→ **Problem requirements**: I need the supplied text continued from the place where it stops.

→ **Supplied text**:
** begin **

From: Brian Ferris (bdferris@cs.washington.edu)
Date: Wed Dec 01 2004 - 11:54:21 PST
In "The evolutionary origin of complex features" by Lenski et. al., an
attempt is made to experimentally verify one of the fundamental
concepts in Darwin's theory of evolution. The theory states that
complex biological features, such as the eye, must evolve over a series
of incremental adaptations and mutations. While evidence does exist to
support this model, the inability to examine the complete evolutionary
history of an organism over time makes support difficult. The authors
seek to make the complete examination of the evolution of a complex
feature possible by examining the evolution of digital organisms.
The experimental setup involved an digital organisms defined uniquely
as a loop of processing instructions. The environment allowed for
replication, mutation and competition amongst organisms in the
following way. Replication is asexual and occured using binary
fission. Mutation occurred during copying, by way of point mutations,
insertions, and deletions. Finally, competition was implemented by
rewarding organisms for performing logic operations. The only logic
operation available in the base instruction set was a nand-op, from
which all other operations can be constructed. Reward increased
exponentially up to EQUALS operation, which is both highest in
complexity and reward.

** end **

→ **Collected material**:
** begin **

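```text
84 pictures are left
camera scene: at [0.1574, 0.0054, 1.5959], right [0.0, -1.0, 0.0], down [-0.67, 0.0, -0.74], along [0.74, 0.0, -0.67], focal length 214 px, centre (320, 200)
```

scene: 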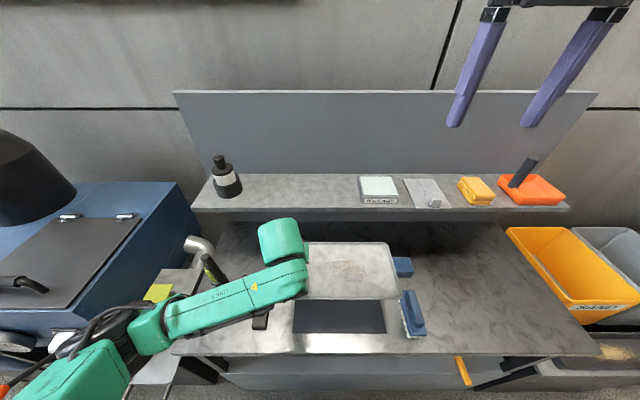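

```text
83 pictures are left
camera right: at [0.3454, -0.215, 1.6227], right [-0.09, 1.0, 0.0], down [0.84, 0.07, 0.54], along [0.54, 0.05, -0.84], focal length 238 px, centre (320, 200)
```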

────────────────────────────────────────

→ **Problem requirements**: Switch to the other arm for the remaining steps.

** end **

→ **The answer**:
The actual experiment evolved the examination of a case-study group and
then a few experiments to determine how altering the environment
affected the evolutionary process. Their examination of genetic lines
that evolved to include the EQUALS operation raised a number of points.
First, while there were a large number of positive mutations along the
line, roughly sixteen percent of the mutations were negative in nature.
Examinations of these evolutionary backwards moves showed that their
combination with subsequent mutations lead to highly beneficial
results, suggesting that evolutionary advancement is not completely
uphill.
Another interesting point was that no intermediate logic function, such
as OR, NOR, XOR, et-cetera, was specifically required in the
evolutionary path, as all of the genetic lines evolving to EQUALS had a
case with at least one sub-operation left unimplemented. This point
was corroborated when they modified the environment to remove the
reward from specific operations or pairs of operations, and the EQUALS
operation still consistently evolved.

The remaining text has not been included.